As it turned out, though, Brown didn't get rich quick. Instead, he was greatly disappointed by what Great Western did -- or didn't do -- in return for his $8,975. Great Western supplied him with the names of four prospects, but Brown says he could reach only three of the prospects, and none was "remotely" interested in buying his business. Great Western also sent him a 28-page evaluation of C&G, which he found to be of little value.

That a veteran salesman like Brown would pay an up-front fee for the services that Great Western promised to provide is understandable, particularly considering the business-brokerage alternative. Five years ago up-front fees were virtually unknown in the realm of small-business brokerage, according to Tom West, author of The Business Reference Guide, which is published by the Business Brokerage Press, based in Concord, Mass. But in a survey this year of business brokers nationwide, West found that 35% were collecting such fees from their customers.

Advance fees have long been a fixture on Wall Street, at least at the top-of-the-line tier of the mergers-and-acquisitions world. The Wall Street deals, which produce the big headlines, are engineered by the likes of Morgan Stanley and Goldman Sachs and typically provide sellers with a menu of prospective buyers. Those deals totaled a mere 2,245 last year, according to Mergerstat, an M&A research company based in Los Angeles.


AGGRIEVED: Cal Brown demanded the refund of his $8,975 payment.
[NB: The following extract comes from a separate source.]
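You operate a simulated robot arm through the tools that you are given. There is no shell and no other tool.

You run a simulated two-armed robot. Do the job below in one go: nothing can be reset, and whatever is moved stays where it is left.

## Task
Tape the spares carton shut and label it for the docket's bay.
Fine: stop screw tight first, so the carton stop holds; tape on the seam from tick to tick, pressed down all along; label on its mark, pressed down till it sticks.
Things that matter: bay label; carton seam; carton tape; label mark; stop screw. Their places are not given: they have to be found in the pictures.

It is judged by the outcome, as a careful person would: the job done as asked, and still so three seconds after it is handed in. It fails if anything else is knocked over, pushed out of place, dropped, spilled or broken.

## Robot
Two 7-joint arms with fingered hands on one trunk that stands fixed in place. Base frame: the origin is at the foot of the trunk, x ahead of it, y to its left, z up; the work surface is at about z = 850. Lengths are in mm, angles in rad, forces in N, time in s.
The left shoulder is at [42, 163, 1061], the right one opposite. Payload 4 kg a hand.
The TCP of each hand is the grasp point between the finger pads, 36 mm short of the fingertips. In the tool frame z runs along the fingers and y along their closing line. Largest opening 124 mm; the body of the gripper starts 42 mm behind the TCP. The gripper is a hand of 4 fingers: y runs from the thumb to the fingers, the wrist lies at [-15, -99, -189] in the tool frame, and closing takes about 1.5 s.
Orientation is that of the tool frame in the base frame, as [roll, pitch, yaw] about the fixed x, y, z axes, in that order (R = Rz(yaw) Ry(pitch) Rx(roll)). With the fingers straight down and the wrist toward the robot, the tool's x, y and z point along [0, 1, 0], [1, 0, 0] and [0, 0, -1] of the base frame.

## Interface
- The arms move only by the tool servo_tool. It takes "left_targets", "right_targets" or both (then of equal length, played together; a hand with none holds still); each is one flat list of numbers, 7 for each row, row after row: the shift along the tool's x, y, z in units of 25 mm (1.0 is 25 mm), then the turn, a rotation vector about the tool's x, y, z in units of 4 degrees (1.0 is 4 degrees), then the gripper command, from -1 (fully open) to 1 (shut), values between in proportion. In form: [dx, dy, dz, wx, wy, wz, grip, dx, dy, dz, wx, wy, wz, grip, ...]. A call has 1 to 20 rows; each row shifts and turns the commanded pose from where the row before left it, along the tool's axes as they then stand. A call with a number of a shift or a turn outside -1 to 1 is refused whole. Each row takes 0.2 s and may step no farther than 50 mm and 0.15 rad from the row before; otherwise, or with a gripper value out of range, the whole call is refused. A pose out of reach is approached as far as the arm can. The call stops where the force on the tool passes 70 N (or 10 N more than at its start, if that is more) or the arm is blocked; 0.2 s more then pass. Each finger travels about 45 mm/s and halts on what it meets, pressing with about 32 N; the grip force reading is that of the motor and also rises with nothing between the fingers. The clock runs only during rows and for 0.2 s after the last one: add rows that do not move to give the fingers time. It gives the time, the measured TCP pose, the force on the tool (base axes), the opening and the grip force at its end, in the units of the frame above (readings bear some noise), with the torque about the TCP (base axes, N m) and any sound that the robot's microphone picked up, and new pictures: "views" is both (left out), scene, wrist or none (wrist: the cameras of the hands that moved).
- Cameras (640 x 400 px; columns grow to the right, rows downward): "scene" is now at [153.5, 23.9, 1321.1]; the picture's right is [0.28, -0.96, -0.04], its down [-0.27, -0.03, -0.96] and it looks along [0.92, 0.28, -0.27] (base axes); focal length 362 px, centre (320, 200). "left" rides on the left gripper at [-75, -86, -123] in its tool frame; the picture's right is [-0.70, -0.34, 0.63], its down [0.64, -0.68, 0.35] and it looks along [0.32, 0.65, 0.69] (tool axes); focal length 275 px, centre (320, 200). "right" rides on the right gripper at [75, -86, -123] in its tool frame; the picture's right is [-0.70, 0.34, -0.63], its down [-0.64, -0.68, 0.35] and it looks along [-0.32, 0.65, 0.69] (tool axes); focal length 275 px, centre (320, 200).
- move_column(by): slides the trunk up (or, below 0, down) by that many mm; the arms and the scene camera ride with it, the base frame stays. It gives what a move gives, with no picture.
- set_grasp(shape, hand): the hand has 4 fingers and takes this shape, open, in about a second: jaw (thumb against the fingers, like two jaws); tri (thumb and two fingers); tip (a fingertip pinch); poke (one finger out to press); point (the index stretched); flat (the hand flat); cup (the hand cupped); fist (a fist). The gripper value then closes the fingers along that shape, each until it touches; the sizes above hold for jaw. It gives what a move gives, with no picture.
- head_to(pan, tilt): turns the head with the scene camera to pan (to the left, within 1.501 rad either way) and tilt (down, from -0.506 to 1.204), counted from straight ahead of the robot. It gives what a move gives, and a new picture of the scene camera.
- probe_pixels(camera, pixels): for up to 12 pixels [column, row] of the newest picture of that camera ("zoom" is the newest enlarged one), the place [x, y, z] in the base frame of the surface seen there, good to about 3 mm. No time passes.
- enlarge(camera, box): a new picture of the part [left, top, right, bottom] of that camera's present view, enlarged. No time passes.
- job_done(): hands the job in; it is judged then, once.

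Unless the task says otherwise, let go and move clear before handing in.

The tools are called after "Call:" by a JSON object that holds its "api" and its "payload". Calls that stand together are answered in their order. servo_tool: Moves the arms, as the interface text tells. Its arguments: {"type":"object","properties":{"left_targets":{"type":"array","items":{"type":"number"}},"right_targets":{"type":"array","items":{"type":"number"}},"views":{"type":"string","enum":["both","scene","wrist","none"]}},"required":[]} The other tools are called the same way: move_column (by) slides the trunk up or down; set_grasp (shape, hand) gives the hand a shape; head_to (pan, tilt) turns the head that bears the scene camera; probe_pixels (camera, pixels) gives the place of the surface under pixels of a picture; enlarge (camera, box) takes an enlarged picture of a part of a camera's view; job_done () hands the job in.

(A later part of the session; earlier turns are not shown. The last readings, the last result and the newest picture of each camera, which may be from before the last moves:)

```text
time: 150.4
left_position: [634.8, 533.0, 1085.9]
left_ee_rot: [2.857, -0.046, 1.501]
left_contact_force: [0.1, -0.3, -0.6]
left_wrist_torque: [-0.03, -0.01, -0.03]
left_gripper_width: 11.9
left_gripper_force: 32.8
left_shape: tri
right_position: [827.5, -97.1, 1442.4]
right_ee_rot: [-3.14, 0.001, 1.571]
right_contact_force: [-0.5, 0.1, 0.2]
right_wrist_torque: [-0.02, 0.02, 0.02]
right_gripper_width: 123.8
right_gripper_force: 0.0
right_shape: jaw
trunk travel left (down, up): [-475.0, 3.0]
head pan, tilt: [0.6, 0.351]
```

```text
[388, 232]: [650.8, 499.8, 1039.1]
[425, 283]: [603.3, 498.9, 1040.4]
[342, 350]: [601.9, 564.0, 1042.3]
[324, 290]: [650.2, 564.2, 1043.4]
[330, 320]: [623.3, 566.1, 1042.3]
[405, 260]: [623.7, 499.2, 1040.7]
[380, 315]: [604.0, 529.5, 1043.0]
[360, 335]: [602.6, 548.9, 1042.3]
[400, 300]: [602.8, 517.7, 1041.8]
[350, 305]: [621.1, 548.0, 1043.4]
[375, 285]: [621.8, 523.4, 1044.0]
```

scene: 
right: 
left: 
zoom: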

In contrast, 1.57 million small companies were offered for sale in 2000, according to West. Of those, 250,000 actually got sold. About a third of those sales were handled by business brokers, a mostly unregulated group with varying levels of sophistication and competence. And the remaining 1.32 million companies? They were probably turned over to family members, says West, or they just closed their doors. Given those odds, small-business owners who are looking to sell crave any kind of assistance and are vulnerable to any offer that has an air of legitimacy and a seemingly reasonable promise of success. Most owners, like Brown, have no previous experience selling a company and have little idea where to begin.